>> start Excerpt provided

Japan’s Nikkei 225 Index is testing primary support at 17000. Breach is likely and would confirm the primary down-trend signaled by 13-week Twiggs Momentum below zero.

Nikkei 225 Index

* Target calculation: 94 – ( 106 – 94 ) = 82

Two failed swings on India’s Sensex (failing to reach the upper trend channel) warn of increasing selling pressure. Declining 13-week Twiggs Momentum peaks below zero confirm this. Follow-through below 24000 would offer a target of 22500*.

SENSEX

* Target calculation: 25000 – ( 27500 – 25000 ) = 22500

–>

Australia

The ASX 200 broke support at 4900 this week, confirming a (primary) decline. There are still buyers hoping for a reversal — illustrated by bullish divergence on 21-day Twiggs Money Flow (indicates medium-term buying pressure) — but the weight of the bear market is against them. Expect a test of support at 4600 in the next few weeks but the long-term target is 4000*.

ASX 200

* Target calculation: 4850 – ( 5050 – 4850 ) = 4650; 5000 – ( 6000 – 5000 ) = 4000

Banks are taking a hammering, breach of 75.00/76.00 signaling a decline to 66.00*. Now is not the time to go bargain-hunting. What looks cheap today may be even cheaper tomorrow.

ASX 300 Banks

* Target calculation: 7600 – ( 8600 – 7600 ) = 6600

The only sound reason for buying a stock is that it is rising in price. If that is happening, no other reason is required. If that is not happening, no other reason is worth considering.

~ Nicholas Darvas

BHP Billiton

I have seen a few advisers recommending BHP to clients but there are no signs that the commodity free-fall is ending.

Bulk Commodities

Bullish divergence on 13-week Twiggs Money Flow reflects medium-term buying pressure. Expect strong resistance at 16.50. Breach of short-term support at 14.00 remains likely and would signal another decline.

BHP

The weight of the market is on the sell-side and a knife-edge reversal is most unlikely.

>> end Excerpt provided
>> start Data lines

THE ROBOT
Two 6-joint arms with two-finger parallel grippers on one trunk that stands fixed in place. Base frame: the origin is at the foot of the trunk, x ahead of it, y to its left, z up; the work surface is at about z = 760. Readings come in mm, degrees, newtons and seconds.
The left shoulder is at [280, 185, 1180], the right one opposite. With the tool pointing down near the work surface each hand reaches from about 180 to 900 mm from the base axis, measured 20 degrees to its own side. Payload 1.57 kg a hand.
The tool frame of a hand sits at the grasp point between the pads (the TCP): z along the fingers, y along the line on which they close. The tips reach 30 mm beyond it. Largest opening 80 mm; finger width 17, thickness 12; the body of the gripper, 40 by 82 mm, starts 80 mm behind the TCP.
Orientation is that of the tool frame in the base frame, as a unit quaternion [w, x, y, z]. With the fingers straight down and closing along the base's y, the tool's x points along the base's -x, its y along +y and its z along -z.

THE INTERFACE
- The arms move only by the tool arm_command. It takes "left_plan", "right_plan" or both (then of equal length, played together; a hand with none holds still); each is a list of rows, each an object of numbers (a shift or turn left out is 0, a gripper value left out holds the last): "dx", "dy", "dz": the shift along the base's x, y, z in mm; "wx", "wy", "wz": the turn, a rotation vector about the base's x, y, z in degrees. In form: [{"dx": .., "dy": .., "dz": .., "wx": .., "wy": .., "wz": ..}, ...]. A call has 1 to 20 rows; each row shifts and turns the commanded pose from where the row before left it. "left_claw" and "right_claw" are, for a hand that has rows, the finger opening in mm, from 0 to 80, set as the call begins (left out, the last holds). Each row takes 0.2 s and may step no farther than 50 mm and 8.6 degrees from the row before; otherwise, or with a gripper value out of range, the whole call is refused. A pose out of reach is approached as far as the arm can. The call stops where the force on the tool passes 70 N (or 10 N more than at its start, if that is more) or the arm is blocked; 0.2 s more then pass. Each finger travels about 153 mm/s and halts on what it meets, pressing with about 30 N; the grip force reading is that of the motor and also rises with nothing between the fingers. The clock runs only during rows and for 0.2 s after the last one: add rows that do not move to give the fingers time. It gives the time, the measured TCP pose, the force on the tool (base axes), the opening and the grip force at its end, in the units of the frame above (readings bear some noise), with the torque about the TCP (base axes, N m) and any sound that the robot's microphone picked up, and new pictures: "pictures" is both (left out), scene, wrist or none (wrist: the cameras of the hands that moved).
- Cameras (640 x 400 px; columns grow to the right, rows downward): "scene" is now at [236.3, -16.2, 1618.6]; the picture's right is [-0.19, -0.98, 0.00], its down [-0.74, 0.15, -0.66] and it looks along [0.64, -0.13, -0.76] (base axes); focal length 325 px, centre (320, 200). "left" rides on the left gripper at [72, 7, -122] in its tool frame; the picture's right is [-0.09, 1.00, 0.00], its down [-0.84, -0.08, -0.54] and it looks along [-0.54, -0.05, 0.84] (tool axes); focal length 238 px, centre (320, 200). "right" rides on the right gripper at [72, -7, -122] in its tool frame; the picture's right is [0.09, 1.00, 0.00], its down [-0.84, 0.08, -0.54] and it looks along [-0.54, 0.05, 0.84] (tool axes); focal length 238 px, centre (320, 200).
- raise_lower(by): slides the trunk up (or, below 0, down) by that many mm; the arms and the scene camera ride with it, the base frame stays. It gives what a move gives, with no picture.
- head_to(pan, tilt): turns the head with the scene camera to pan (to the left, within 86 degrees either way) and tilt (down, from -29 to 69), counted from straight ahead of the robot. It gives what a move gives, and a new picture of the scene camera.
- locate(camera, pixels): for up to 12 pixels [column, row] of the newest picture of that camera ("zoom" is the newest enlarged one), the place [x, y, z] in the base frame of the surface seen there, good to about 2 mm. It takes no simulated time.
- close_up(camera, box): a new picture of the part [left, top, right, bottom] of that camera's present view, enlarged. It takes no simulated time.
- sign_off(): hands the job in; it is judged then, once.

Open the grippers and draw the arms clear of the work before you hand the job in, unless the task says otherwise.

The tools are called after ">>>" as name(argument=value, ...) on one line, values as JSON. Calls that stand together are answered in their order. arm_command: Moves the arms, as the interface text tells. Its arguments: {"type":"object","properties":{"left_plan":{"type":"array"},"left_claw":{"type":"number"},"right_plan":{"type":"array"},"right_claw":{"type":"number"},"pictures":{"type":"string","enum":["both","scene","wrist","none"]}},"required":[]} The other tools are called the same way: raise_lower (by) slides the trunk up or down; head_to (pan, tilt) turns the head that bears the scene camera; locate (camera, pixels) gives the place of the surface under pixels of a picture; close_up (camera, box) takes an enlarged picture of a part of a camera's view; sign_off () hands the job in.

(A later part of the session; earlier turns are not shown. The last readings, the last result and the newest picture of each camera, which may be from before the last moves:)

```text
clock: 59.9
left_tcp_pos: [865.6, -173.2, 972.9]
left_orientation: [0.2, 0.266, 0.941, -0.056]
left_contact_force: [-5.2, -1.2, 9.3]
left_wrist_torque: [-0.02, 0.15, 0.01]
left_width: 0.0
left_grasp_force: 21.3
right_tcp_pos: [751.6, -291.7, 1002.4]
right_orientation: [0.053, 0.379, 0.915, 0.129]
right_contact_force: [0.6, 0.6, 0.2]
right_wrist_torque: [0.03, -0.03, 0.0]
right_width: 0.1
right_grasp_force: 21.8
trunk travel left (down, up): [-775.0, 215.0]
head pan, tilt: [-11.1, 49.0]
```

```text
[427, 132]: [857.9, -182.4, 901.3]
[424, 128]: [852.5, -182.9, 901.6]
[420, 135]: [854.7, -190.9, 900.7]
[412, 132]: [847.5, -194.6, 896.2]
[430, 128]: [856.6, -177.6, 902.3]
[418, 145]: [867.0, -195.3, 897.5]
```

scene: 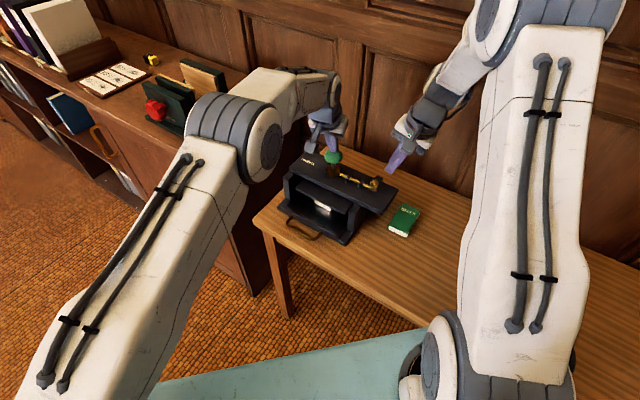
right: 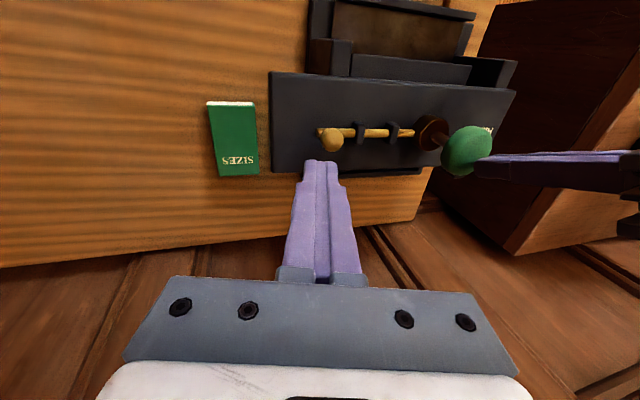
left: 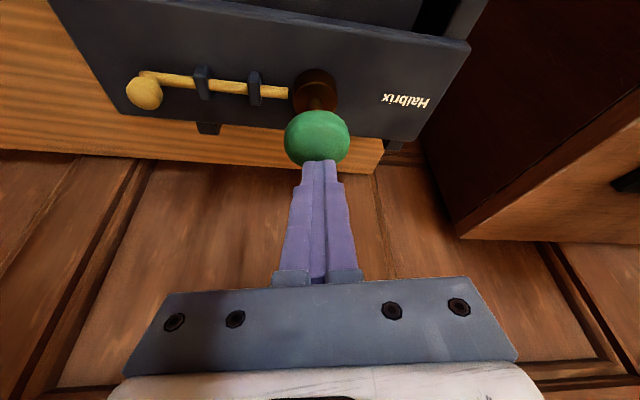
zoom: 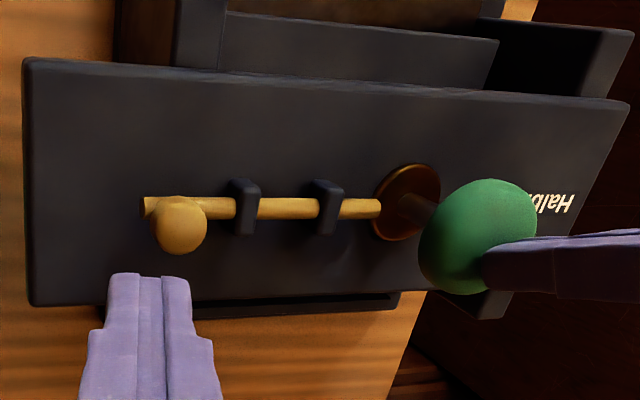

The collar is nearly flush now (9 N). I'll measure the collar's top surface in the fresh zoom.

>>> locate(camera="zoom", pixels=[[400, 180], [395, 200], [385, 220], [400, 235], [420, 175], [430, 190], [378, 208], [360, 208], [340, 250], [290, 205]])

>> end Data lines

To do
1. Retype the section of the excerpt provided that opens with "Japan’s Nikkei 225" and closes with "Momentum below zero.".
2. Write the next part of the excerpt provided, the one that starts with "Japan’s Nikkei 225".

Answer list
1.
Japan’s Nikkei 225 Index is testing primary support at 17000. Breach is likely and would confirm the primary down-trend signaled by 13-week Twiggs Momentum below zero.

2.
BHP

Janet Yellen on financial market turmoil

Federal Reserve chair Janet Yellen before the House Financial Services Committee:

Janet Yellen

“…..As is always the case, the economic outlook is uncertain. Foreign economic
developments, in particular, pose risks to U.S. economic growth. Most notably,
although recent economic indicators do not suggest a sharp slowdown in
Chinese growth, declines in the foreign exchange value of the renminbi have
intensified uncertainty
about China’s exchange rate policy and the prospects for
its economy.

This uncertainty led to increased volatility in global financial markets and, against the
background of persistent weakness abroad, exacerbated concerns about the outlook for
global growth
. These growth concerns, along with strong supply conditions and high
inventories, contributed to the recent fall in the prices of oil and other commodities. In
turn, low commodity prices could trigger financial stresses in commodity-exporting
economies, particularly in vulnerable emerging market economies, and for commodity-
producing firms in many countries
. Should any of these downside risks materialize,
foreign activity and demand for U.S. exports could weaken and financial market
conditions could tighten further…..”

…No rate rises any time soon.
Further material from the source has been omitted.